Task to carry out:
Say the number of lines containing the string "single", and say nothing else.

Data extract:
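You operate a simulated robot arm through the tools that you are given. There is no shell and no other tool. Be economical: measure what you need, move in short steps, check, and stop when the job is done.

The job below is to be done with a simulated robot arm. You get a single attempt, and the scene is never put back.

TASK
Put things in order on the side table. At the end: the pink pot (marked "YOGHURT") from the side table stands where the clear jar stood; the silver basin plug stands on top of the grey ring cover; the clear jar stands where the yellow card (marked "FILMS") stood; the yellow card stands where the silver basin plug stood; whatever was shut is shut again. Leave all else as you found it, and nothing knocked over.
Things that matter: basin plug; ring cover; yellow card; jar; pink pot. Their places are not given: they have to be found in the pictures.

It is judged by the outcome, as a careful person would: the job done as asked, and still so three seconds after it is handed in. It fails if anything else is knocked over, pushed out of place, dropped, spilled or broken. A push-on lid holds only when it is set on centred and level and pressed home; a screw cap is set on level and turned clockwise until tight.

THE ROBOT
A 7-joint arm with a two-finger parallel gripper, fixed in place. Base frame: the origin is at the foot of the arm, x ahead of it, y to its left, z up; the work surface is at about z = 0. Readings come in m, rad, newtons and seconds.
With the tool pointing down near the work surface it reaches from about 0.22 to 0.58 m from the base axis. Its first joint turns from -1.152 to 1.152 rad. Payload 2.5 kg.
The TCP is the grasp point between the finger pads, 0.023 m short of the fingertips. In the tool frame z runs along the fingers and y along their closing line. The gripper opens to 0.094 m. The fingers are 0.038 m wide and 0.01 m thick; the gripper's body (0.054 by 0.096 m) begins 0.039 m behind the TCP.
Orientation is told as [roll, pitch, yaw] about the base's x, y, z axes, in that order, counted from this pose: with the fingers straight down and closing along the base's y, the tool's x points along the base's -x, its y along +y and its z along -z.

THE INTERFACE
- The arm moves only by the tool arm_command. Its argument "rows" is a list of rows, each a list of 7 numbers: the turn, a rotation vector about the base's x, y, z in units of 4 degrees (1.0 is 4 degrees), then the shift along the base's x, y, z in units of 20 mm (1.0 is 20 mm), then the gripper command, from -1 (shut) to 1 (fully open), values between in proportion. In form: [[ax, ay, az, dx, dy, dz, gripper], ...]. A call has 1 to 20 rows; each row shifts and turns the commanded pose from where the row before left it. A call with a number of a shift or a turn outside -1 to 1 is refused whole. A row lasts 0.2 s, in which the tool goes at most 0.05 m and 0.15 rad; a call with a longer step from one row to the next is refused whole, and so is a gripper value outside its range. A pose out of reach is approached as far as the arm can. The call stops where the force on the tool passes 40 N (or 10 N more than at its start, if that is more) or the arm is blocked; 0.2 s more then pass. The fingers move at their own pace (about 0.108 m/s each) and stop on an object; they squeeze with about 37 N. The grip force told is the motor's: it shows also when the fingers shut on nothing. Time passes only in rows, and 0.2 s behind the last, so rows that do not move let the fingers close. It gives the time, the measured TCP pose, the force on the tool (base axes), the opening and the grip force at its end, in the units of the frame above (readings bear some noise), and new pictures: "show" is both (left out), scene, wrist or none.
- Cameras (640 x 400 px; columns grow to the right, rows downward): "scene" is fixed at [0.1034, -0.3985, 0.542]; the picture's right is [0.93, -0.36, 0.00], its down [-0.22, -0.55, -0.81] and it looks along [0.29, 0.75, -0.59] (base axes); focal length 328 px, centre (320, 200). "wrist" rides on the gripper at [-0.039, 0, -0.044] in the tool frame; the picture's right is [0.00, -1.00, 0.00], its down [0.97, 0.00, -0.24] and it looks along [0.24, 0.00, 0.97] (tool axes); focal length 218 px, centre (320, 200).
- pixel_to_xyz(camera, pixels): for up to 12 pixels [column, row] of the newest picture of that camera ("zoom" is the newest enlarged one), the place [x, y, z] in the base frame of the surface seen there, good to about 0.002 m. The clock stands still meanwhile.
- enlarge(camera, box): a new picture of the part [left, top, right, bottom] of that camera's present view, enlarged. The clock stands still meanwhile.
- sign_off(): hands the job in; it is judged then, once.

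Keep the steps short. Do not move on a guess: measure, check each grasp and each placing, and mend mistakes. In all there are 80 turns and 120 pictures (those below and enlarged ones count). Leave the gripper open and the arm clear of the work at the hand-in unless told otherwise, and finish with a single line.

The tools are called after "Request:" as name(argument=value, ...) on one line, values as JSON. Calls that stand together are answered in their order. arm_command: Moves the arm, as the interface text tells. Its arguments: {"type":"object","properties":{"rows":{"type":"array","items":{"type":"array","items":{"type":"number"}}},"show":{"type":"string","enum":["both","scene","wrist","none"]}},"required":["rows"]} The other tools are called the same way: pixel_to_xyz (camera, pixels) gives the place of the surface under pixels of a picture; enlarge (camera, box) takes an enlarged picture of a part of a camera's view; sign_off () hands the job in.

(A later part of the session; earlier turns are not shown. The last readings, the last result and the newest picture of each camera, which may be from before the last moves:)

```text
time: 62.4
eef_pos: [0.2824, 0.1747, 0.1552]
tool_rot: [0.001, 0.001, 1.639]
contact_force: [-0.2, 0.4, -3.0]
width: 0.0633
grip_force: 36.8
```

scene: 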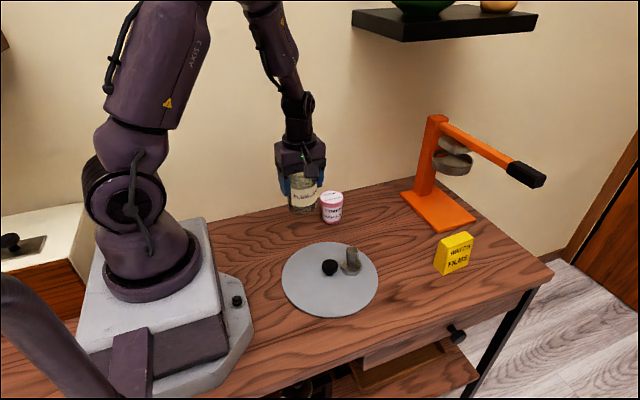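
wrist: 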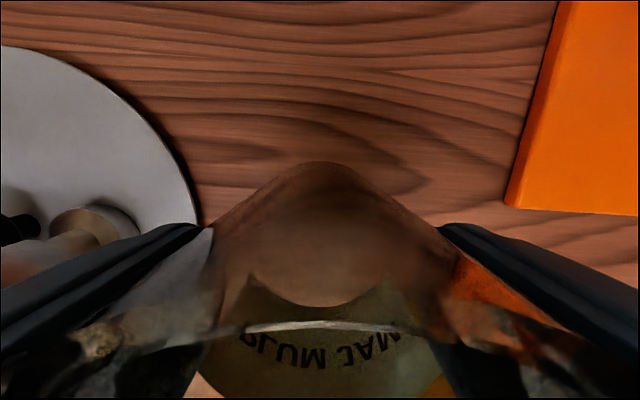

Result:
2